> _Document section_:
━━━━

LETTERS

Speak Out ... On air monitoring

By our readers
02-06-2004

Since the one thing all living human beings do virtually all the time is breathe, I contend that among the most basic human rights is the right to breathe clean air. Could anyone disagree? It follows logically that we have the right to know the content of the air we are breathing at any given time. Again, could anyone disagree?

Yet, in the place notorious for the dirtiest air in Alabama — Anniston — the citizens are not being allowed to know the content of the air they are breathing. This is so in spite of the fact that advanced air monitors are available for deployment on the perimeter of the chemical weapons incinerator facility at the Anniston Army Depot. These monitors are accurate, give real-time readings, are relatively inexpensive, have been fully approved by the U.S. Army and been successfully deployed in Iraq, Europe, and the U.S. Their deployment in Anniston is supported by the U.S. Senate; Sen. Richard Shelby; Congressman Mike Rogers; noted Alabama environmentalists, such as Pete Conroy; the Calhoun County Commission; and one of Alabama’s leading newspapers, the Birmingham News. None of these are seeking to shut down the incinerator or replace existing monitors.

━━━━

Continue the document section from where it stops.

━━━━

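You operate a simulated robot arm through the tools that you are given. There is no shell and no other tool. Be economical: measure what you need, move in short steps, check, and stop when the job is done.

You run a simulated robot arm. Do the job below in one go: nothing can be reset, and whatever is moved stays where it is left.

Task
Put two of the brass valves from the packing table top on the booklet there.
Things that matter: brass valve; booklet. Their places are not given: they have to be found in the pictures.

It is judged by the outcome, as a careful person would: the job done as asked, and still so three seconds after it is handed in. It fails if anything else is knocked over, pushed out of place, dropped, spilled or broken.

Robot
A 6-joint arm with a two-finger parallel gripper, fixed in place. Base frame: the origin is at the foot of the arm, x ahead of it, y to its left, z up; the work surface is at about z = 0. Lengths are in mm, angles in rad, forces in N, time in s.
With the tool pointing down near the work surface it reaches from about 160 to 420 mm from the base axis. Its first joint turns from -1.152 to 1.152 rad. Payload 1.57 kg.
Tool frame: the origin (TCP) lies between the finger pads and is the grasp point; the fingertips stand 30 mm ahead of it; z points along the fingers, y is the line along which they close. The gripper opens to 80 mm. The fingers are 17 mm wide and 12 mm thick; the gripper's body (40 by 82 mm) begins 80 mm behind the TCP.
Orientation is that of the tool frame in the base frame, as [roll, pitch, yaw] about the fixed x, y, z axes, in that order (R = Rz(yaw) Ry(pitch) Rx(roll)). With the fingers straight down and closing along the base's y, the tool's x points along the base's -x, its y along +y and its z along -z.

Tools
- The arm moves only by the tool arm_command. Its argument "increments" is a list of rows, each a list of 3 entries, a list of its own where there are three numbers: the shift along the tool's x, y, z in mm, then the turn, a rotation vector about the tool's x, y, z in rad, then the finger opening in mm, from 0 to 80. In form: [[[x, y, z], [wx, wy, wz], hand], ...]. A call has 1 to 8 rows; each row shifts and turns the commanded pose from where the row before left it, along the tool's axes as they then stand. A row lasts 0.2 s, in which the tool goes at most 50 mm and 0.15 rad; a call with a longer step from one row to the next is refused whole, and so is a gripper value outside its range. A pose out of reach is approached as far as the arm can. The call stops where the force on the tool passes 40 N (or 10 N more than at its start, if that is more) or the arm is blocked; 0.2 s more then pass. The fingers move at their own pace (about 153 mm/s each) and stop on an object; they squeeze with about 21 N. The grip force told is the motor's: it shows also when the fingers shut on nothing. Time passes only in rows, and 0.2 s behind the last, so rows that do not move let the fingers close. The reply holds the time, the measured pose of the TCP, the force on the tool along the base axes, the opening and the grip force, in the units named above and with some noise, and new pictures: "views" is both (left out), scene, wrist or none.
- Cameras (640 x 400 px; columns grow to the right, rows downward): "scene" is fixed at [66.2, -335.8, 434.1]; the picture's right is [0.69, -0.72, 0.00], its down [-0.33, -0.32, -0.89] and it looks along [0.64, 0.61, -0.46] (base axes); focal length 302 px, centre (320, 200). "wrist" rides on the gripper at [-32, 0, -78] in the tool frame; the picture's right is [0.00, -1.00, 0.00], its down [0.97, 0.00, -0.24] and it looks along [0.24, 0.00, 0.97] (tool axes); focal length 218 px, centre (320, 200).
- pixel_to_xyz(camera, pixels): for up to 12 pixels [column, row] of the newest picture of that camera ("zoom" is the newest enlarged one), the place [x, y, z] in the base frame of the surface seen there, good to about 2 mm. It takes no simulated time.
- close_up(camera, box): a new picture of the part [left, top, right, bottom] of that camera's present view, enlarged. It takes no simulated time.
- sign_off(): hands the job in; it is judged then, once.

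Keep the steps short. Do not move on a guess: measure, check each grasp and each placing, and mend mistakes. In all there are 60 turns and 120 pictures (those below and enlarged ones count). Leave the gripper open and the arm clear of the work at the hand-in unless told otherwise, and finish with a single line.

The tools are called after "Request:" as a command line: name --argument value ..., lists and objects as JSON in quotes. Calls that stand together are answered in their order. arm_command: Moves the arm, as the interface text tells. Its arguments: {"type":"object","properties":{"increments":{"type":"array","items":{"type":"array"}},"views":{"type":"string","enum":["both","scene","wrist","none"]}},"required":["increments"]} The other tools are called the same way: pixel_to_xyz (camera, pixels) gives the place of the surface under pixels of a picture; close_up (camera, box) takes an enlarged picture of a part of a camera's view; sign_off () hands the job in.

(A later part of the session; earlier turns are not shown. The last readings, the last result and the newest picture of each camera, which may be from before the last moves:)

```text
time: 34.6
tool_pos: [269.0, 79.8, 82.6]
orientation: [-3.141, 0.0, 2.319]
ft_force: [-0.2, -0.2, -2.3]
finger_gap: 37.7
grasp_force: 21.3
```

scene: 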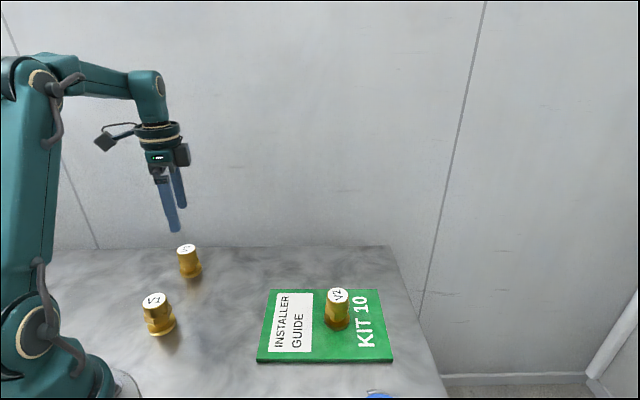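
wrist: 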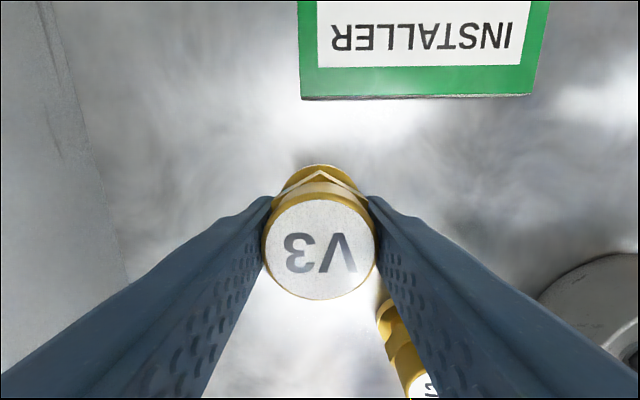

━━━━

> _Response to the exercise_:
Incinerator Project Manager Tim Garrett and his predecessor, Steve DePuy, have said that nothing but steam is coming out the smokestack, so what do they have to fear from the use of these monitors?

If only steam is being emitted, these monitors will bear out what Garrett, DePuy, and the Army have asserted all along and will reassure the thousands of nearby residents in West Anniston and elsewhere in the area who have the right to insist that their children have clean air to breathe.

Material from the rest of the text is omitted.